##### Data block #####
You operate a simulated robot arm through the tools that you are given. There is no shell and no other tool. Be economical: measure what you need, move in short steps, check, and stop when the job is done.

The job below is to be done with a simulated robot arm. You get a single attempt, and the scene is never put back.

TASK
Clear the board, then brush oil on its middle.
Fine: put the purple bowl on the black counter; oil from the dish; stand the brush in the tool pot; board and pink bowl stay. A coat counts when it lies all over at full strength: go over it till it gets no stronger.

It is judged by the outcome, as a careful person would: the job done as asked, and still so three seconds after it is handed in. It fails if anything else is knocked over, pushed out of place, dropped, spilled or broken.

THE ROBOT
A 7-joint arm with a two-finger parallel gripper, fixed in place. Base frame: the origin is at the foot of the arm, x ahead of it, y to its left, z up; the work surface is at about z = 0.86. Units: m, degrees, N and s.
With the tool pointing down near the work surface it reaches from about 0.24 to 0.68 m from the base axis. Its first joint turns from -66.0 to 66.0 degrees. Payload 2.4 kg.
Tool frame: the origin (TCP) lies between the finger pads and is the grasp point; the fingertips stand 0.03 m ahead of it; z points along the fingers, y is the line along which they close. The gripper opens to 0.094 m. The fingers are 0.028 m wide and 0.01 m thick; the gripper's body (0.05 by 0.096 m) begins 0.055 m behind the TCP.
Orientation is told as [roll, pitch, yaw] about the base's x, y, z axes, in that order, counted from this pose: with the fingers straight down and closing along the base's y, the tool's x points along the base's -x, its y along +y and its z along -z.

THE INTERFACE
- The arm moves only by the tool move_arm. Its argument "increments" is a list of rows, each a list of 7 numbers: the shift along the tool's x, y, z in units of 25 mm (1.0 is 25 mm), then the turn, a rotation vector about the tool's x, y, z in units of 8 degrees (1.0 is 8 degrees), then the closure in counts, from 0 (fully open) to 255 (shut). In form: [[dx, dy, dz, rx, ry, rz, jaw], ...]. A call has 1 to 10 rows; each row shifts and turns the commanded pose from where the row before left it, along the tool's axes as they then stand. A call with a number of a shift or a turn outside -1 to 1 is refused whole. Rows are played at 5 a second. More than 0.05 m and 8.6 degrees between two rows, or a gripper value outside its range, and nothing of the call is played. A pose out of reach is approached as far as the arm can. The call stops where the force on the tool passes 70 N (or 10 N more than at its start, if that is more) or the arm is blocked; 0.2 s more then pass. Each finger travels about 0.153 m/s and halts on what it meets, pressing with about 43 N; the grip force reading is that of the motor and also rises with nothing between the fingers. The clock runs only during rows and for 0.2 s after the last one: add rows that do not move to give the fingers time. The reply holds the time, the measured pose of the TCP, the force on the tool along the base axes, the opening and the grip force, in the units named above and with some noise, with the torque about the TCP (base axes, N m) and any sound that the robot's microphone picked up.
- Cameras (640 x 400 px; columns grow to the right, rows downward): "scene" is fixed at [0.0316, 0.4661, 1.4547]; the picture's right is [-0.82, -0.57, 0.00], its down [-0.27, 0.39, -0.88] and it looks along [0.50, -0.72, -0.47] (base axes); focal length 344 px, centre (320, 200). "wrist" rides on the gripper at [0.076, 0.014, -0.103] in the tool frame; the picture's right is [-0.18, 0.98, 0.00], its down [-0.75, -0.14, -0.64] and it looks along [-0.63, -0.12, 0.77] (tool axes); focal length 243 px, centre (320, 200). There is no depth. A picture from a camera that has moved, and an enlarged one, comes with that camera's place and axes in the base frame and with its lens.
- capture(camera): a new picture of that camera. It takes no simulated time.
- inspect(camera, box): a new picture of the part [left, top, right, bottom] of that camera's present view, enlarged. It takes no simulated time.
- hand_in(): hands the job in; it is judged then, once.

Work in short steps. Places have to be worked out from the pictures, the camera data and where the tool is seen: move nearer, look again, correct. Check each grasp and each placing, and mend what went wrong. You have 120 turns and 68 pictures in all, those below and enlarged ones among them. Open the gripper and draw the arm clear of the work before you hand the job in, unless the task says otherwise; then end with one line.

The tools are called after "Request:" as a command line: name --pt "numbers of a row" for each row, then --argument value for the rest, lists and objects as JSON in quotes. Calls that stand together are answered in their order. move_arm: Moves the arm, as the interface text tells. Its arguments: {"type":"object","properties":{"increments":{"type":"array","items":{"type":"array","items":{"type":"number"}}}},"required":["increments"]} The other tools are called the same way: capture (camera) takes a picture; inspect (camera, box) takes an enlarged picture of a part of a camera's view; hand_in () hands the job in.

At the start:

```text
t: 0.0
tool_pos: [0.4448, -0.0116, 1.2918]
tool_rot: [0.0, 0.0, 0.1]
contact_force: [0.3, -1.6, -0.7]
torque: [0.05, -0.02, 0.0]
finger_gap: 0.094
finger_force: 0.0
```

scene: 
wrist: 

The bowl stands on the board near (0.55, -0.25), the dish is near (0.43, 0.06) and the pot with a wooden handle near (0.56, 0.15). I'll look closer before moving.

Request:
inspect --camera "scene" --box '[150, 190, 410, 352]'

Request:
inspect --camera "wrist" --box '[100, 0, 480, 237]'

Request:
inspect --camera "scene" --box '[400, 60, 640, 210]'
#####
List each line in the listing that contains the string "brush".

Clear the board, then brush oil on its middle.
Fine: put the purple bowl on the black counter; oil from the dish; stand the brush in the tool pot; board and pink bowl stay. A coat counts when it lies all over at full strength: go over it till it gets no stronger.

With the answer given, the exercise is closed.